• Work instructions: Could you carry on with the document segment from where it ends?
--- START OF Document segment ---
The Office of ANGELA SCOTT
The Office of Angela Scott, a luxury punk footwear brand with attitude, recently opened its flagship store on Melrose Ave. in Los Angeles. Angela Scott puts quality and attention to detail above all else. Her designs blur the lines between masculine and feminine, inspiring confidence and independence within the women who wear them. Check out the shoes at www.theofficeofangelascott.com
MR: What prompted your love of footwear?
AS: I’ve always appreciated traditional craftsmanship. My grandfather was in the furniture business. Hence, the dovetail that is on the heel strike of all my oxfords (it’s an ode to my love of my Nono). I used to think he was in the mafia because he was old-school Italian with a furniture store. He was your typical Italian. I don’t think I ever saw him out of a suit. A lot of designers have idols, well my idol was my grandfather, Frank Dellamaggiorie. I wanted to dress just like him— bow ties and all.
MR: How did you fall into shoe design?
AS: My interest in shoe design originated mostly from my love of footwear. I’ve had a really strong passion for footwear since I was a kid. I was that girl who everyone always asked, “Where are those shoes from?” I always had a new pair of interesting shoes and felt like they were my form of expression. And even though my parents always told me to do what I loved, I just never thought shoes were going to be a career. When I went to college to study English at UCSB I interned at UGG (thank you big brother Nate) and that was the footwear introduction to the path that would lead me to The Office of Angela Scott.
I’ve had a really strong passion for footwear since I was a kid. I was that girl who everyone always asked, “Where are those shoes from?” -Angela Scott
MR: What has been your biggest struggle in building your company?
AS: Being solo has been a struggle. I was the underdog. I did not have classical training. I wasn’t in the fashion industry and I never worked in retail. I thought fashion would be a hobby and a personal expression. I was going to school to become a teacher since I always loved kids. I worked at UGG but usually people who start their own fashion brands have worked with fashion brands and have gone to proper art schools. I had no mentors and no one came in and told me how to design shoes. So I went straight to the factory. I thought, “If I’m going to do this, I need to learn how to make shoes.”
Now my shoes are carried at Neiman Marcus. I’m so lucky to be one of their designers. I look around at their selection and I see YSL, Chloe, Marni, Louboutin and me and I’m flipping out. I’m in with the big dogs, now I just have to prove why I’m here and keep designing shoes that inspire women to wear them. It’s a struggle but also such a reward because if I can get this far on hard work and determination, sky’s the limit, right? It’s almost like my weakness has been my greatest strength.
“I’m in with the big dogs, now I just have to prove why I’m here and keep designing shoes that inspire women to wear them.” -Angela Scott
MR: What’s the next move?
--- END OF Document segment ---
--- START OF Supplied information ---
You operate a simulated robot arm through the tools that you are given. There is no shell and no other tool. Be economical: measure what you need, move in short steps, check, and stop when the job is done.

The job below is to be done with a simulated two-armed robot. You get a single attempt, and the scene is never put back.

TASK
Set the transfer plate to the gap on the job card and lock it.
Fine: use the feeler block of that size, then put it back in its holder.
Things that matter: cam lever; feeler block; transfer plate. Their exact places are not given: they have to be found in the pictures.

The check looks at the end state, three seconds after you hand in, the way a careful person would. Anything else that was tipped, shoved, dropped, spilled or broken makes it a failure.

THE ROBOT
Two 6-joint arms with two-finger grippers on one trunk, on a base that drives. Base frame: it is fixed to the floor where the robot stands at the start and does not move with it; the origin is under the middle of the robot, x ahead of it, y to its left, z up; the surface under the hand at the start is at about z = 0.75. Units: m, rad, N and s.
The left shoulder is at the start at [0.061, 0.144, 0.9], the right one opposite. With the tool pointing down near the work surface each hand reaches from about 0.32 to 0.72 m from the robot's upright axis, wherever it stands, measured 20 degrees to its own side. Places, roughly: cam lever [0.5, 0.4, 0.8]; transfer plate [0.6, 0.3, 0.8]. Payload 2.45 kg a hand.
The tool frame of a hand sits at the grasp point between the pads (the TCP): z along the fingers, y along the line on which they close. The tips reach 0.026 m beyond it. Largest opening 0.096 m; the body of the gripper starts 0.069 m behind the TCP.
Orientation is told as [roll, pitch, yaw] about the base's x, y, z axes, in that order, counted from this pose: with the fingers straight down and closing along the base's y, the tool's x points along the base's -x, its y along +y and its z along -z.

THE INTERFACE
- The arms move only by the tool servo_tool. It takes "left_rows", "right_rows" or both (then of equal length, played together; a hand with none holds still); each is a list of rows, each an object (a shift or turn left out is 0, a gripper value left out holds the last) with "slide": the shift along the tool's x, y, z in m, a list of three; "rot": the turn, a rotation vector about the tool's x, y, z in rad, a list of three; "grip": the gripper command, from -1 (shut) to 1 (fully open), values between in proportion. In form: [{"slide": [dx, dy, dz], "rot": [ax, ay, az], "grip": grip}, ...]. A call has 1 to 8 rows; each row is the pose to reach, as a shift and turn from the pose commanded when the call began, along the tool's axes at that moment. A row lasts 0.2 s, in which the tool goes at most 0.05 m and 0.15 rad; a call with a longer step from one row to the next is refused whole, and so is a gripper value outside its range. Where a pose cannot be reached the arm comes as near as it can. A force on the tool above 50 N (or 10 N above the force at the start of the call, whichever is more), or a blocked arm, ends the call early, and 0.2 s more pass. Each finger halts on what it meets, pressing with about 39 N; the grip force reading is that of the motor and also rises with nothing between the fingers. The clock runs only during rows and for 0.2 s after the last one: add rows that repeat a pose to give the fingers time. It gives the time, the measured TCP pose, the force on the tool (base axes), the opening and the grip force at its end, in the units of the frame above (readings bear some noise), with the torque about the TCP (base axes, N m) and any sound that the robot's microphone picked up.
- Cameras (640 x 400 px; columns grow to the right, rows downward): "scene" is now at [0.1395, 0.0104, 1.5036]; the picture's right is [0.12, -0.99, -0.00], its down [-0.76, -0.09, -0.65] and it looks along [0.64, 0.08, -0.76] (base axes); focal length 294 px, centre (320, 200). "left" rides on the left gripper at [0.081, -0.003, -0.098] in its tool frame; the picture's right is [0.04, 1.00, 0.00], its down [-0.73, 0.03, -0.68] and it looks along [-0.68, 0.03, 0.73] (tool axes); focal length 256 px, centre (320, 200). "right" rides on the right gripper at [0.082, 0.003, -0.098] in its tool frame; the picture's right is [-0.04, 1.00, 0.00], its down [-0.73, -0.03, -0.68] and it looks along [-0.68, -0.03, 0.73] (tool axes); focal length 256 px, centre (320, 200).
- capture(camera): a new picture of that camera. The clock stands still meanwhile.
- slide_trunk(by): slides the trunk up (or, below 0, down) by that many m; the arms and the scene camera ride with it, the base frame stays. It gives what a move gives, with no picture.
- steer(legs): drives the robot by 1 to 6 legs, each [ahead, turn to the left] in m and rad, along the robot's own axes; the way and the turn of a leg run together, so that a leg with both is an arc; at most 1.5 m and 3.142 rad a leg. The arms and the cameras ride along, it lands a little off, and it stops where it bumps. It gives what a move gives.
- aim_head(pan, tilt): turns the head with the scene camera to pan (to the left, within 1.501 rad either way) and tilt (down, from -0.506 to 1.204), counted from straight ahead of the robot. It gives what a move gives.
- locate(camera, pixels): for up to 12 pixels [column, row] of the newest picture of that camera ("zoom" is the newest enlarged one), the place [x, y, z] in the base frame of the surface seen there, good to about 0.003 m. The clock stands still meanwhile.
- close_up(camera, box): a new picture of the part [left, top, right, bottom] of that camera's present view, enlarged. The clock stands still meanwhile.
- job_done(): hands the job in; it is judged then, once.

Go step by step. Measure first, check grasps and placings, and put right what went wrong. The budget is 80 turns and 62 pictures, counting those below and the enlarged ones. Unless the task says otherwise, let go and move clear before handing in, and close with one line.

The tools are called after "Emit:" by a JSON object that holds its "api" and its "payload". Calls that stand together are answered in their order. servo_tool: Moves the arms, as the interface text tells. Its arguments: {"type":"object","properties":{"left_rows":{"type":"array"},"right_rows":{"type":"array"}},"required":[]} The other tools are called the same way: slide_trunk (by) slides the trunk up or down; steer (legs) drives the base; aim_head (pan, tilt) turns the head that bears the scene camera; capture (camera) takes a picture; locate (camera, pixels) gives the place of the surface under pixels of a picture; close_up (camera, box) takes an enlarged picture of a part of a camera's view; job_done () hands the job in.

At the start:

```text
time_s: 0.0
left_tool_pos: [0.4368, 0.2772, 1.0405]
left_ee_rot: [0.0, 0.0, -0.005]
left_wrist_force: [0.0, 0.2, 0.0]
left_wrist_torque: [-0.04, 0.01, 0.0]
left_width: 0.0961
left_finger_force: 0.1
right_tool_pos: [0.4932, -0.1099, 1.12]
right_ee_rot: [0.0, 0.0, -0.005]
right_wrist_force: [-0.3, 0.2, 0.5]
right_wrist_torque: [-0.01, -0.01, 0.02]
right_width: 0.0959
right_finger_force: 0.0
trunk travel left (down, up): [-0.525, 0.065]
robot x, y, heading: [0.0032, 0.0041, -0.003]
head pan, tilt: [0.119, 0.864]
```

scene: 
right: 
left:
--- END OF Supplied information ---
• Task answer:
AS: Next move is really expanding the company as a lifestyle brand. When I first got into this, I thought I would just do shoes, but now that I’m here rooted back in California, I see the brand as a woman’s suitcase. And what do you fill a suitcase with? You fill it with a chic pair of brogues, wingtip Chelsea boots, a button-up shirt, a shirt-dress, a pair of leather pants, a cashmere sweater, and a beautiful leather satchel for paperwork or essentials. If I can fill that suitcase, I will be so thrilled.
I don’t need to be a fashion brand that has runway shows and 500 stores. I don’t want to be trendy. I just want to be classic. The idea is that you can put that suitcase in any decade and it will always be wearable.
MR: What sort of role does gender play in your designs?
AS: I was adopted and the family that adopted me had all boys. My mother wanted a girl and she got a girl who wanted to be a boy. She put me in frilly dresses and then ten seconds later I’d be in my brothers’ corduroys with mud all over me. I stole my grandfather’s bow ties. I just loved menswear. I loved traditional menswear, boy stuff. I think it’s just from being around men all the time. The design definitely speaks to my feelings on femininity. This is coming from someone who, before starting her own brand, wore what my friend calls “condos,” or super tall high heels. As I matured, the idea of femininity brought me back to the women I love, like Katherine Hepburn, Marilyn Monroe, and Marlene Dietrich. These women wore FLATS! Why do we think femininity is related to high heels? I think there’s something sexy about wearing men’s clothes. A woman who can look sexy in menswear, is SUPER sexy. It becomes more about the person rather than the clothing. She is fully clothed and comfortable, but not hiding behind the clothes. It’s you, your own skin, jeans, t-shirt, and a pair of oxfords. That is my idea of modern beauty.
“A woman who can look sexy in menswear, is SUPER sexy. It becomes more about the person rather than the clothing. She is fully clothed and comfortable, but not hiding behind the clothes. It’s you, your own skin, jeans, t-shirt, and a pair of oxfords. That is my idea of modern beauty.” -Angela Scott
MR: Tell me about the conception of the brand.
AS: I started the brand idea my first year of college when I was interning at UGG. I had these books and journals I would build of what the brand would look like and what started out as just tears and collages became more mature. I slowly began researching costs, factories, how many styles I’d want in my first collection and what it would take to launch. It was funny because at the time, I started dating someone in the footwear industry who would later become my husband and the second half of the name of the brand. When I came up with the name it was this play on masculine and feminine and what better way to do that then to combine my name and my husband’s name. It started off as “Angela Scott.” “The Office of” came from wanting to bring in a more old-school feel. I didn’t want it to be about a specific person. I didn’t really want it to be about me. Growing up, I was surrounded by men who had these workspaces or offices in which they were most creative, like my father and his workshop. I wanted The Office of Angela Scott to be a space where the creativity is pooled. And now with the shop I have my own office, which is located in the back of the store. I like to think that between that office and my office in Santa Barbara, that that’s where the creativity happens.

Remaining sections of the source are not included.